Here's something I've used with considerable success in the past:
- Open the image in Photoshop or another image editor.
- Use the selection tool to select the object you want to highlight.
- Invert the selection so everything _except_ that object (i.e., the background for that object) is highlighted.
- Open the image controls dialog and decrease the brightness of the background to about 50% of its original value. (You'll have to experiment to find a percentage that works well.)
- Add a callout arrow plus descriptive text that points at the object and says what to do about it.

This works well because it preserves the visual context (i.e., where to find the button or whatever), highlights the item unobtrusively (think italics rather than bold), and integrates text with the image to take advantage of the strengths of each medium. (The Dutch researchers have found this integration to be very effective in instructional material.)

<<A circle around the item to click (what color? I've seen this done where the circle is shaded and there is a shadow beneath it - how is this accomplished?) A rectangle around the item to click (what color?)>>

This also works well, though for dialog boxes and the like, a circle or ellipse works better because it visually differs more from the background; few dialog boxes have round elements, but all dialogs have square or rectangular elements. Conversely, in photographs of natural objects or settings, there are likely to be more rounded objects, so a rectangular highlight may work better.

In terms of color, there's no one color that will work well everywhere because the goal is to contrast with the background, and that background may vary widely. In greyscale screenshots, black usually works best because few parts of the screenshot will be fully black. In full color, the trick is to use a color that stands out from its background.
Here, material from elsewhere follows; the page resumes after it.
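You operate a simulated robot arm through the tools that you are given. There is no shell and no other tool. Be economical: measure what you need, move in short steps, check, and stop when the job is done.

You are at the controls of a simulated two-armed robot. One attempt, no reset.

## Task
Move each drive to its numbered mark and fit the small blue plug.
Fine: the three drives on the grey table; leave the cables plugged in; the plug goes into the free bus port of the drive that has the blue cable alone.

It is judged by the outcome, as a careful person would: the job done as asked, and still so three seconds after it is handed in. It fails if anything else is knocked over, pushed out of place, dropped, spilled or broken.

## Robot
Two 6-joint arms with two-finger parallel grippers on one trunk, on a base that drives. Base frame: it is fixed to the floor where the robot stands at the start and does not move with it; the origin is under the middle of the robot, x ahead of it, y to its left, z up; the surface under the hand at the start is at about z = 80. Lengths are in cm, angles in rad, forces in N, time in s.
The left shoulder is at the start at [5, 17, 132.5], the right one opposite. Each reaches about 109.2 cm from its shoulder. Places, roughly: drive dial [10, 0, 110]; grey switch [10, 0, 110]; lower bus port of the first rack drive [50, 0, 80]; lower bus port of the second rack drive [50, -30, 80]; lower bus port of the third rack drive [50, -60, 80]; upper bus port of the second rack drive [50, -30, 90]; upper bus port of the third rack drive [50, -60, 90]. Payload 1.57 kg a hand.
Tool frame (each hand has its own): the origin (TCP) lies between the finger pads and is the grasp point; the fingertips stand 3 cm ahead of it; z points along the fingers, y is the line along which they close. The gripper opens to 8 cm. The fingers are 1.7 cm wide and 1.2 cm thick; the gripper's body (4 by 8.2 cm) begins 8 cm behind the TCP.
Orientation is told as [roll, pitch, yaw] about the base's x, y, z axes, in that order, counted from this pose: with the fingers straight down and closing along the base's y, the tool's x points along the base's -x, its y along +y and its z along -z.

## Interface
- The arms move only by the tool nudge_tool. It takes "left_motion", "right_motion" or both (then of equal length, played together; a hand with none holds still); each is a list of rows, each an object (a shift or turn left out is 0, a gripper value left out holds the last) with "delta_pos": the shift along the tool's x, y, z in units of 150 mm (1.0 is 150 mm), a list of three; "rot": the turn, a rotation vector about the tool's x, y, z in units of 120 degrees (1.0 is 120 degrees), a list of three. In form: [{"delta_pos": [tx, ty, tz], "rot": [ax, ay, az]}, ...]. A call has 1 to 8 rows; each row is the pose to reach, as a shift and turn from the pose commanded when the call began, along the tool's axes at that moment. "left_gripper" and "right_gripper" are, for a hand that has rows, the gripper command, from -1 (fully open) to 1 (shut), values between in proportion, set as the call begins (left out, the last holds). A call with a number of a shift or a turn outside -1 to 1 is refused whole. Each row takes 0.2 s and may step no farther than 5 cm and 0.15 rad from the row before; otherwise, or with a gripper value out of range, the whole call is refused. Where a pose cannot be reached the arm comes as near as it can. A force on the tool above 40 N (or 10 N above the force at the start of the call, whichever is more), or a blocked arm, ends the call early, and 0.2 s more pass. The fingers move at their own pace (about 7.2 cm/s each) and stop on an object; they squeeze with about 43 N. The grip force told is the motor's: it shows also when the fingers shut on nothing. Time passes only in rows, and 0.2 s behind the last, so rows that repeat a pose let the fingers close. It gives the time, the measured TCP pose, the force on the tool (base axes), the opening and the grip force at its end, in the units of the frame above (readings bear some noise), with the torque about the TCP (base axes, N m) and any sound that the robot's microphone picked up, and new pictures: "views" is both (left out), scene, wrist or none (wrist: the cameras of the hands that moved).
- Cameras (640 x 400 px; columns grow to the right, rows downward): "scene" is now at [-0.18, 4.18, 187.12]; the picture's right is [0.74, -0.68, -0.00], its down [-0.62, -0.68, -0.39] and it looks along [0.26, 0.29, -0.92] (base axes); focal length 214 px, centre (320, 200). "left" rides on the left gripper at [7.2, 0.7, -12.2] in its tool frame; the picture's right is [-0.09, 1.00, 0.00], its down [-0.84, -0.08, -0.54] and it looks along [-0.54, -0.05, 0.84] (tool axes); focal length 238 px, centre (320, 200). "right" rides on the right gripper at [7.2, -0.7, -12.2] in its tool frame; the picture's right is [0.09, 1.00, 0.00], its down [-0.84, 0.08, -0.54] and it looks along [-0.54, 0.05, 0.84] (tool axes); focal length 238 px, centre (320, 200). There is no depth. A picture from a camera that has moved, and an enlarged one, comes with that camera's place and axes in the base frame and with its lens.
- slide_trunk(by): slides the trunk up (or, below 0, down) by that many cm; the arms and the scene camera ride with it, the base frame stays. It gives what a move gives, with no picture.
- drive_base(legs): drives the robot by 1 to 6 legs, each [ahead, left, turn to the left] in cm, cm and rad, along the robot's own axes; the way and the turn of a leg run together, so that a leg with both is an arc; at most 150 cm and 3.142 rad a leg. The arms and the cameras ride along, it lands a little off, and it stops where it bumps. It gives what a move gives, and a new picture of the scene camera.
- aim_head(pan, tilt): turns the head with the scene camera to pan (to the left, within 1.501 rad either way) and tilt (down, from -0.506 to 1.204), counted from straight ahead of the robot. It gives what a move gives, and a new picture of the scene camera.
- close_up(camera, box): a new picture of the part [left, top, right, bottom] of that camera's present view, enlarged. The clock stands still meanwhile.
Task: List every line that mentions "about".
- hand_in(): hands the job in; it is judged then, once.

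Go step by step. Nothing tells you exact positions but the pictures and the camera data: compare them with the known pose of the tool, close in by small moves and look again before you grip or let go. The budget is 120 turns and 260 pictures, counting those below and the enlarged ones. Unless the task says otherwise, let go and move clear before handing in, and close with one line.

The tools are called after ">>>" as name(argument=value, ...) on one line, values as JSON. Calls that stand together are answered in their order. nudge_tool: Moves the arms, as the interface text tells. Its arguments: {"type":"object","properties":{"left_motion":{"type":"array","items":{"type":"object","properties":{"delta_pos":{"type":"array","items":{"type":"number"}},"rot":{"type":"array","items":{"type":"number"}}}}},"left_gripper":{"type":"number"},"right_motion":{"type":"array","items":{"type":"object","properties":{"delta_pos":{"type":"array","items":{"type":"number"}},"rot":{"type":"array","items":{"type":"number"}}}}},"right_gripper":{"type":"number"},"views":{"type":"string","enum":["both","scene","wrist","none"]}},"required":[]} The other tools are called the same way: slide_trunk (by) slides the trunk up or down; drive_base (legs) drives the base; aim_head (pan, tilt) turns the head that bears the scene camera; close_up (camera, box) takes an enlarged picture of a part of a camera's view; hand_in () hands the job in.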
Red and yellow can be too obtrusive (my entirely subjective opinion), but they do draw attention effectively if they constrast sufficiently with the background.
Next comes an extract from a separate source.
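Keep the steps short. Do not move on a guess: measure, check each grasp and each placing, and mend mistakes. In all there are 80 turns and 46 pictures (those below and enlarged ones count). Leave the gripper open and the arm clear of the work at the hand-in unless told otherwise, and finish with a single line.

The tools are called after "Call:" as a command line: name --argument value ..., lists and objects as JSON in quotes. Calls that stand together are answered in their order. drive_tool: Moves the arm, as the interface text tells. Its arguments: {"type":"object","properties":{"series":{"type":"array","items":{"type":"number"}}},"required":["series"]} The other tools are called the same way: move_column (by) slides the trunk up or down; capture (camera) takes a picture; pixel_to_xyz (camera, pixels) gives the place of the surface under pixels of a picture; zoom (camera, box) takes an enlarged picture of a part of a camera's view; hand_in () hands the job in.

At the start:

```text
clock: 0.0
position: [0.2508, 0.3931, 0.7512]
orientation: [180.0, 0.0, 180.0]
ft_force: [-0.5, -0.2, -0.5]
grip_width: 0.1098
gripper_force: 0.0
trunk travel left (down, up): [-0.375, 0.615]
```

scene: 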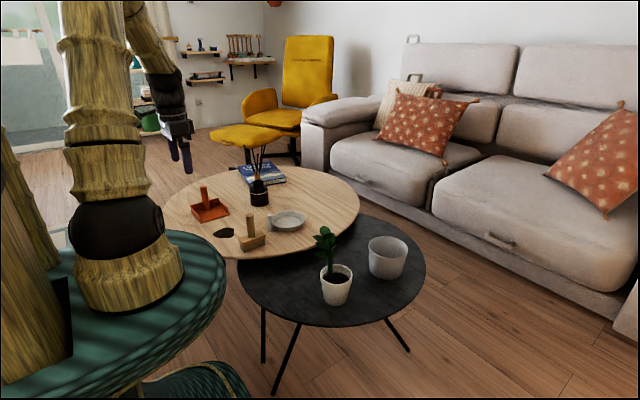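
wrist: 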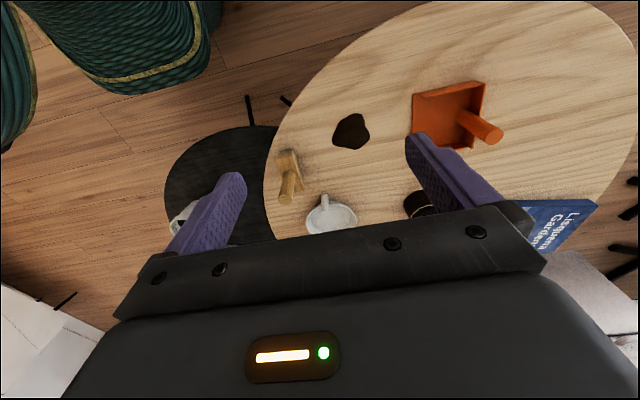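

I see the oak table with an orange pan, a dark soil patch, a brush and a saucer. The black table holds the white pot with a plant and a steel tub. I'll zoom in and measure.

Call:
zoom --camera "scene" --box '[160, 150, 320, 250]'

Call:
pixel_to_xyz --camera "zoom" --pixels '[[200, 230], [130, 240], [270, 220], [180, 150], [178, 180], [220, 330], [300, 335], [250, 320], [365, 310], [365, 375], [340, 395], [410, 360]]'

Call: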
Do avoid combinations of red and green for different highlighting purposes (e.g., green = good, red = bad), since a significant portion of your audience (as much as 5%) will have difficulty distinguishing between the two colors. If you must use these colors, make sure you choose shades that differ significantly in their "value" (black content) so that those who cannot distinguish the colors can distinguish their values.

If the software you're documenting has a consistent color palette, you may be able to pick one highlight color and use it everywhere. If not, you'll simply have to accept visual inconsistency and emphasize clarity. Or perhaps use a variant of the highlighting technique I described above: select the object and convert it to greyscale, then add a thick (a couple pixels) black border. The color contrast serves as an effective highlight.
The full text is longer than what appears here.